I'm trying to find the UMVUE of $e^{-2\lambda}$ with
$X_1, X_2,\ldots,X_n \sim \operatorname{Poisson}(\lambda)$ being independent.
So since $T(X) := \sum_{i=1}^n X_i$ is a complete sufficient statistic for the Poisson distribution, and also $W(X):= \mathbf{I}(X_1 + X_2 = 0)$ is an unbiased estimator of $e^{-2\lambda}$, then by Lehmann_Scheffe,
$$\tau(T)= \mathbb{E}(W(T)\mid T(X))
$$
is the UMVUE of $e^{-2\lambda}$.
I'm having trouble computing $\tau$ so I would like to see if this is correct:
First, to find the expectation, I need the PDF.

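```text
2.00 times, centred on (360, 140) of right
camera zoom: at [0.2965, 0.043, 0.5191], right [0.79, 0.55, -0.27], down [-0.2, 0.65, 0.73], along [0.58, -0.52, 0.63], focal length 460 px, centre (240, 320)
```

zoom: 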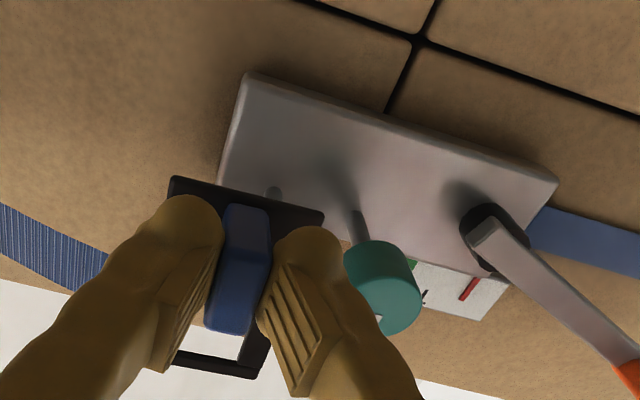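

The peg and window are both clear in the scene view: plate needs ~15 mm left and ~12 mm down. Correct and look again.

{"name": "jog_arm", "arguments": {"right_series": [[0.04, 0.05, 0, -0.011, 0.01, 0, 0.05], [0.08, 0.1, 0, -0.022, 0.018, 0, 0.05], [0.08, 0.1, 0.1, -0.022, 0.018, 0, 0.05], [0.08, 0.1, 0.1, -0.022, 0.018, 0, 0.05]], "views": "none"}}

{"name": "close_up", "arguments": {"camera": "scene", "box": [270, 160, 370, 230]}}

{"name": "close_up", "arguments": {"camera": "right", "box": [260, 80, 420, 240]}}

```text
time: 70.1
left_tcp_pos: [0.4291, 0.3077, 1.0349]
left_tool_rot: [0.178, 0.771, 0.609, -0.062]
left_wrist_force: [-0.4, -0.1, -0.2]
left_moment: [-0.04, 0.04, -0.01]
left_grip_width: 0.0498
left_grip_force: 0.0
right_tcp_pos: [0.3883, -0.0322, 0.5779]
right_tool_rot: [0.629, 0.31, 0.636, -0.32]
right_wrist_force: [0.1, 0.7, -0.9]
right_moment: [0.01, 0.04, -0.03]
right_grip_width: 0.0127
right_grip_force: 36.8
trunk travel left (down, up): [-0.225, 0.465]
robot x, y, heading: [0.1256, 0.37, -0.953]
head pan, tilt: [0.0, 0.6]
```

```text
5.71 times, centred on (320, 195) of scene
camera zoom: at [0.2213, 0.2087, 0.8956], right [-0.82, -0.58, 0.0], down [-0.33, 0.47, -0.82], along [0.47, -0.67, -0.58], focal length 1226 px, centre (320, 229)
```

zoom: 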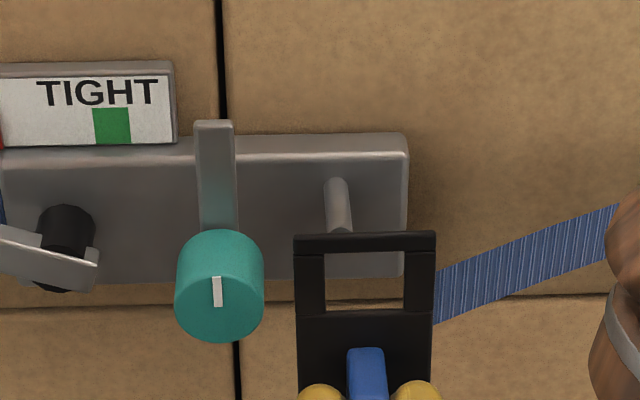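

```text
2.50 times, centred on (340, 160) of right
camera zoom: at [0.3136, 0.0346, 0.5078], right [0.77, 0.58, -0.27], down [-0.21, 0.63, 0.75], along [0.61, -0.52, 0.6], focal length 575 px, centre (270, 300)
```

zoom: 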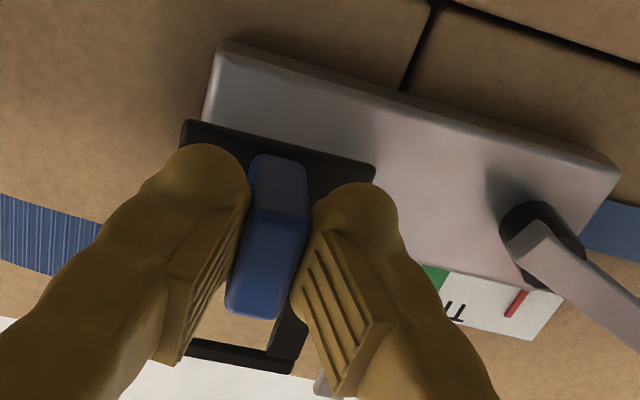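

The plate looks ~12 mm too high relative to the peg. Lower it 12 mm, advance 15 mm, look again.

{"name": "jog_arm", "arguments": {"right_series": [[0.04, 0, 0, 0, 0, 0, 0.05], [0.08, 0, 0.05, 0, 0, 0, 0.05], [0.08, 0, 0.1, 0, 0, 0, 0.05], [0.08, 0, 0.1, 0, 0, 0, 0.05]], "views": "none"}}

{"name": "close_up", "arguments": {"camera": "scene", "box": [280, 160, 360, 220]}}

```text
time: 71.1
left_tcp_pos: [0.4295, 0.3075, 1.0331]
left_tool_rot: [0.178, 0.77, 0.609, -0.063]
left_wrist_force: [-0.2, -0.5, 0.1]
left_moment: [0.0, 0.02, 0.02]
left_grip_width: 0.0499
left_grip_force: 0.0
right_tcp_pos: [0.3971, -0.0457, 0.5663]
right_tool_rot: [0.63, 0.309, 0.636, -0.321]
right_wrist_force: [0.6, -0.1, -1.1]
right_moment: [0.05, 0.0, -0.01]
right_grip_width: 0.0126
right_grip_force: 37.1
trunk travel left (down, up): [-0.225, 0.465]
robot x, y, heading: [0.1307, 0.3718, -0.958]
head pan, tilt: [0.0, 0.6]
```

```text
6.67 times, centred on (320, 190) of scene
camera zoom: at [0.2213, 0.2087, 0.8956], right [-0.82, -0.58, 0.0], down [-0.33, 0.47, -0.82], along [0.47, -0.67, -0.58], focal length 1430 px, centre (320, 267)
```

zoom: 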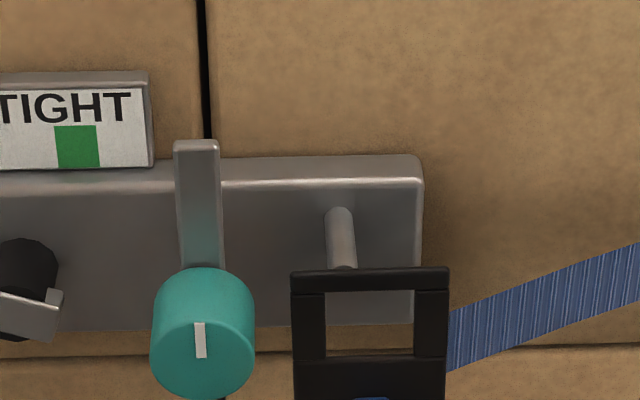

$$\mathbb{P}(W(T)=s\mid T(X)=t) = \frac{\mathbb{P}(W(T)=s \ \cap \ T(X) = t)}{\mathbb{P}(T(X) = t)} \\ = \frac{\mathbb{P}(\mathbf{I}(X_1 + X_2 = 0) = s \ \cap \ X_1 + X_2 + \cdots + X_2 = t)}{\mathbb{P}(X_1 + X_2 + \cdots + X_n = t)}\\ = \frac{\mathbb{P}(\mathbf{I}(X_3 + X_4 + \cdots + X_n = t)=s)}{\mathbb{P}(X_1 + X_2 + \cdots + X_n = t)}
$$
The denominator is just $\frac{e^{-n\lambda}(n\lambda)^t}{t!}$.
When $s=1$, we have
$$\mathbb{P}(\mathrm{I}(X_3+X_4+\cdots+X_n=t) =1) = \frac{e^{-(n-2)\lambda}((n-2)\lambda)^t}{t!}
$$
So
$$\mathbb{P}(\mathrm{I}(X_3+X_4+\cdots+X_n=t) =0) = 1 - \frac{e^{-(n-2)\lambda}((n-2)\lambda)^t}{t!}
$$
After this, I'm unsure of how to find the expectation. Is my approach correct?